Quoted passage:
— START —
Season 5 just premiered last Thursday, and to be honest, its been so long that I’d completely forgotten about Suits.
There was a time when I waited for an episode of Suits with bated breath, when I couldn’t wait to see the impossibly (it seemed) witty banter between Harvey and Mike, and the blossoming relationship of Rachel and Mike. Every week seemed like the perfect snippet of a glamorous life.
However, for the last few seasons there’s been a constant, slow downward trend in how good the episodes are, how much i like them, and how they increasingly feel staged. That feeling took over when season 5 opened with Harvey suffering from panic attacks after Donna left him, leading him to speak with a therapist, and have the issue neatly resolved in 45 minutes. I understand that the writers are trying to bring something new to the show, but the impervious protagonist undergoing a sudden crisis/meltdown has been used so often in recent years that it’s almost become a trope, if it wasn’t already.
As the viewer, we are treated to long scenes of Harvey’s human self-examination and Louis’ continued flailing about Donna. I like Louis, but sometimes his character is taken from comical to a bit ridiculous. I do like his new rapport with Donna, but I think we all see where this is going- to the eventual resolution between Donna and Harvey, where they will finally get together officially. No matter how many feints the writers make, this has to be the end game- otherwise, what was the point of starting this in the first place?
— END —
Requirement 1: What does the quoted passage say from "As the viewer, we" through "the first place?"? Give the exact wording.
Requirement 2: Produce the text that comes next in the quoted passage.

Given data:
— START —
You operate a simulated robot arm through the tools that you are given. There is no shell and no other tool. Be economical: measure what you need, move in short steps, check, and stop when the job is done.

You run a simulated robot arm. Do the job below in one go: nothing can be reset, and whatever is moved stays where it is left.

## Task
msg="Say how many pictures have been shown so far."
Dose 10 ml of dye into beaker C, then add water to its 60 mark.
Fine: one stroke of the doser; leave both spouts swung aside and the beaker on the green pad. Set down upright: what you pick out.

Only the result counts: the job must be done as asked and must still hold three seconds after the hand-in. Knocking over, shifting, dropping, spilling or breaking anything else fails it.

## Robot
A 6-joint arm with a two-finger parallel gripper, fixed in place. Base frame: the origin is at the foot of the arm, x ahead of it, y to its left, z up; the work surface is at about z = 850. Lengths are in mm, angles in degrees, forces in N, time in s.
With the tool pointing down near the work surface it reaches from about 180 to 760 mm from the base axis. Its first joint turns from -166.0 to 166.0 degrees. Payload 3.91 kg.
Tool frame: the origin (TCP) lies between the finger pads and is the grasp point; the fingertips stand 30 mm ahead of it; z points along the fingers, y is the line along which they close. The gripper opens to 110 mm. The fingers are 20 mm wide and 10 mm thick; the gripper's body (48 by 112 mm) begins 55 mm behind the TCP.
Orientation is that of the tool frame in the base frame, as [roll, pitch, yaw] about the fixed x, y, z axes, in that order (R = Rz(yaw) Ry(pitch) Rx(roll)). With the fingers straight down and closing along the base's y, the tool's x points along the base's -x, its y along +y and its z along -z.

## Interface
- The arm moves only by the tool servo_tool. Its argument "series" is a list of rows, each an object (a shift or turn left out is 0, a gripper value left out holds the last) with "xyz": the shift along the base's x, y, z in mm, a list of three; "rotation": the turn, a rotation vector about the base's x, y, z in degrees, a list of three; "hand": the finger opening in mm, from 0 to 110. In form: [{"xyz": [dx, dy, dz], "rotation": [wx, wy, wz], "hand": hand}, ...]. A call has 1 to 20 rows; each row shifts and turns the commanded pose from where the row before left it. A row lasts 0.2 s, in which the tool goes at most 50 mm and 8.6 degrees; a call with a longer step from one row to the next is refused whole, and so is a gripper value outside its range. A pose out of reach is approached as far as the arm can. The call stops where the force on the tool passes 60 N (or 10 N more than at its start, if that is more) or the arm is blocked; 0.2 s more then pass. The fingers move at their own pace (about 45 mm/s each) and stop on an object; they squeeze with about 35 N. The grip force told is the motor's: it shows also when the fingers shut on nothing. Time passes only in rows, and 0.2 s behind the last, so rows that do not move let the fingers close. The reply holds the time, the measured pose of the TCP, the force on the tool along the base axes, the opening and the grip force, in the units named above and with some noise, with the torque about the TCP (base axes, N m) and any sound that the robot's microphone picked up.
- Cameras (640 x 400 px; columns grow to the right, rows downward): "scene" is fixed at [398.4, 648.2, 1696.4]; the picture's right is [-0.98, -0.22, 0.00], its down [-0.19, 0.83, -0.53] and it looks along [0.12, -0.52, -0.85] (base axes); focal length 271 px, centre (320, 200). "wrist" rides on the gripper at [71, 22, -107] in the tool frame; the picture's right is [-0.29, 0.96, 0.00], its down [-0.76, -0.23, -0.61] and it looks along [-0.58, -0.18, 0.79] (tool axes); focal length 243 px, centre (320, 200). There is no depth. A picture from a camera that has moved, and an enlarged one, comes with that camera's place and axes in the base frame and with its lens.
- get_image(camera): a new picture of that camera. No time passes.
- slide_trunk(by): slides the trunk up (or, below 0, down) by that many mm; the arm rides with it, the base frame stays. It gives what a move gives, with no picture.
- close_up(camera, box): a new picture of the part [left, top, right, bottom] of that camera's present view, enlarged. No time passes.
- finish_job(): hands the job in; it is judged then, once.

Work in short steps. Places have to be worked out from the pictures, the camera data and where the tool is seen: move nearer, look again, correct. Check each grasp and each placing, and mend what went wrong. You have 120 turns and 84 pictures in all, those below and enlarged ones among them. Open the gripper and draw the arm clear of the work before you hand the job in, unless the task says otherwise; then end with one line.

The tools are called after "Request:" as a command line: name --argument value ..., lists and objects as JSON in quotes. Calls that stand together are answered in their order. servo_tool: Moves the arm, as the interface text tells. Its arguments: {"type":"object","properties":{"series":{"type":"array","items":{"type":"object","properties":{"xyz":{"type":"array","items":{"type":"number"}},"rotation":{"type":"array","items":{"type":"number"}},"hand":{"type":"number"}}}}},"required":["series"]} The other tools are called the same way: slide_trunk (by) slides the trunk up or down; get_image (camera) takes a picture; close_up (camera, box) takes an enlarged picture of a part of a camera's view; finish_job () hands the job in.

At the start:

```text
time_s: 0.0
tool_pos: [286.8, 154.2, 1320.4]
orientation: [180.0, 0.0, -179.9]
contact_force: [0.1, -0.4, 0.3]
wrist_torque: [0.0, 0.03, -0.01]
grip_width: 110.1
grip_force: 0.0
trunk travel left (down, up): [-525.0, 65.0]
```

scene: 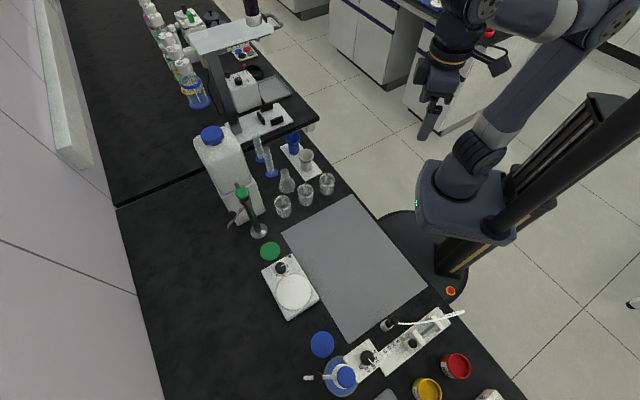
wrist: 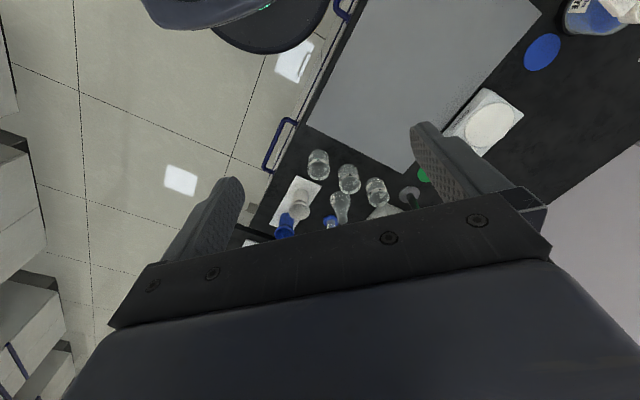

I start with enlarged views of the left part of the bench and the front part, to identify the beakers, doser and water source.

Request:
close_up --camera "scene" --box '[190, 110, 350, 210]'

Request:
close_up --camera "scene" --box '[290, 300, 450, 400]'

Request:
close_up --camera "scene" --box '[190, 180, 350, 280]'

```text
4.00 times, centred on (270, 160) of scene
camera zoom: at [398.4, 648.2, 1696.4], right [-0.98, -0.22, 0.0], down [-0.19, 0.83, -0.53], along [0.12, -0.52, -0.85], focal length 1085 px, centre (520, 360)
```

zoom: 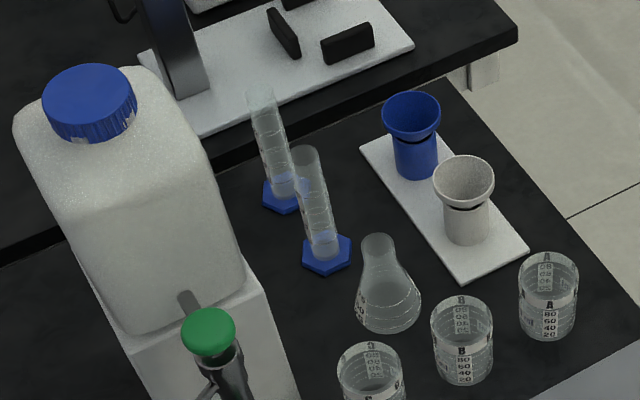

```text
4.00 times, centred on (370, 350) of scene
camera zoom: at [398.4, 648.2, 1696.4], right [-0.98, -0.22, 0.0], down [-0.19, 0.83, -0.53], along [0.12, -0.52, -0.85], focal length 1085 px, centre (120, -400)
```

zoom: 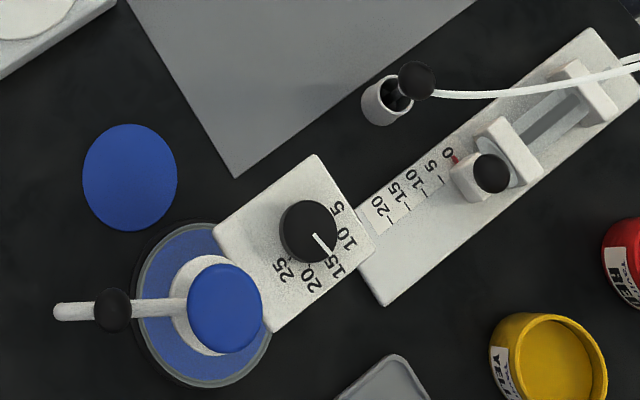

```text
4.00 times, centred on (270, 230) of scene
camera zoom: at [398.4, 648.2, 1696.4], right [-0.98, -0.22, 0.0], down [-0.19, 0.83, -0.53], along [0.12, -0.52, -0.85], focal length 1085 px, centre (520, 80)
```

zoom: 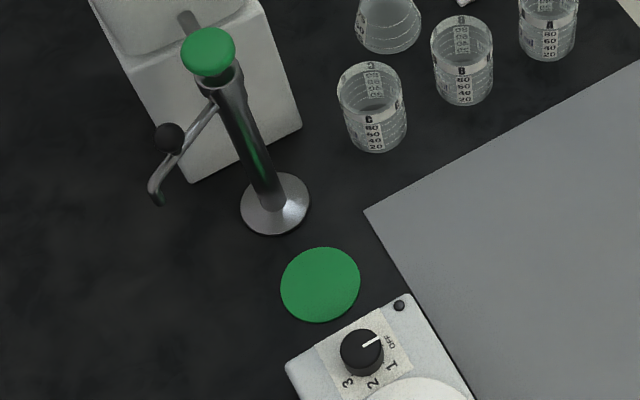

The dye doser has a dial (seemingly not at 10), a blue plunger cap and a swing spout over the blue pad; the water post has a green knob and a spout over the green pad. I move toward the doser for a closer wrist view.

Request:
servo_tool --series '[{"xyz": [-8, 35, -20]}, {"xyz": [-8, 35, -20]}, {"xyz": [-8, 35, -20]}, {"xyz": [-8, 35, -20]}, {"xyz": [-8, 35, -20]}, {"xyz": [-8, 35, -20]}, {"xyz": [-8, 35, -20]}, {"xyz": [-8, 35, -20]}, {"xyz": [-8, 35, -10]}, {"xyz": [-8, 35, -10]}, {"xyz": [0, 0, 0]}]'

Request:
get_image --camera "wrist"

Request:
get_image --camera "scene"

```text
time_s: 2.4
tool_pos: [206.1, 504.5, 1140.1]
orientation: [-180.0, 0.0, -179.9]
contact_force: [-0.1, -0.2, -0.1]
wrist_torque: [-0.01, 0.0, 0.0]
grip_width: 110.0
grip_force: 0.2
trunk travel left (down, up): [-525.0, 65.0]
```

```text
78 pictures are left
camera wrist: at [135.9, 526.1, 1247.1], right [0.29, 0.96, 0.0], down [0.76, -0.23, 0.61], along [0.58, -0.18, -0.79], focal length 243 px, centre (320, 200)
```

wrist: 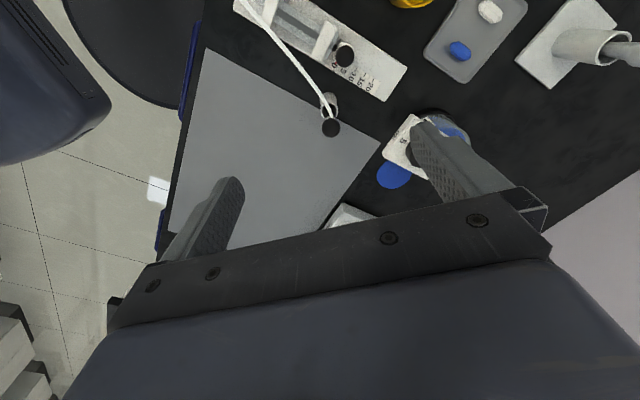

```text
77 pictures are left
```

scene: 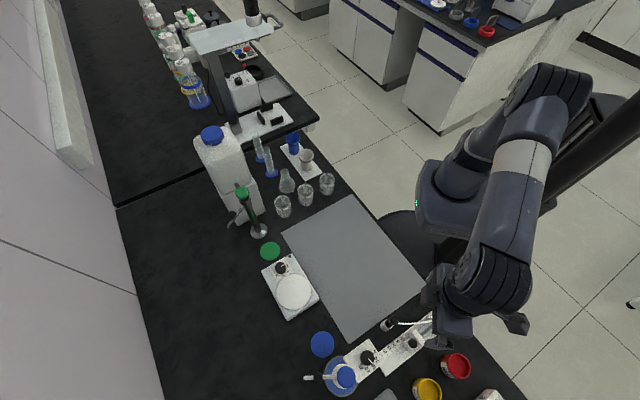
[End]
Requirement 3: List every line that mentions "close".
— END —
Written reply 1:
As the viewer, we are treated to long scenes of Harvey’s human self-examination and Louis’ continued flailing about Donna. I like Louis, but sometimes his character is taken from comical to a bit ridiculous. I do like his new rapport with Donna, but I think we all see where this is going- to the eventual resolution between Donna and Harvey, where they will finally get together officially. No matter how many feints the writers make, this has to be the end game- otherwise, what was the point of starting this in the first place?

Written reply 2:
Season 5 basically keeps pace with what I expected of it. One exception was a horrible recurring joke that seemed out of character and stilted even as the actors spoke their lines (although I may be projecting my own distaste). I’m referring to the parts where Mike and Rachel refer to the engagement ring on her finger as a collar (at least three times) and Rachel jokes about being Mike’s property now. Color me uncomfortable.
While we’re on the topic of Mike- what was that haircut?? Please tell me it changes or they learn to style it by the next episode, because what a way to make a cute guy unattractive. Ultimately, I hope that the showrunners/writers/whoever of Suits learn to execute good drama, not the predictable and poorly executed fare we’ve become used to seeing, but something that allows their characters to actually grow and change and not end up back at the status quo after a few episodes.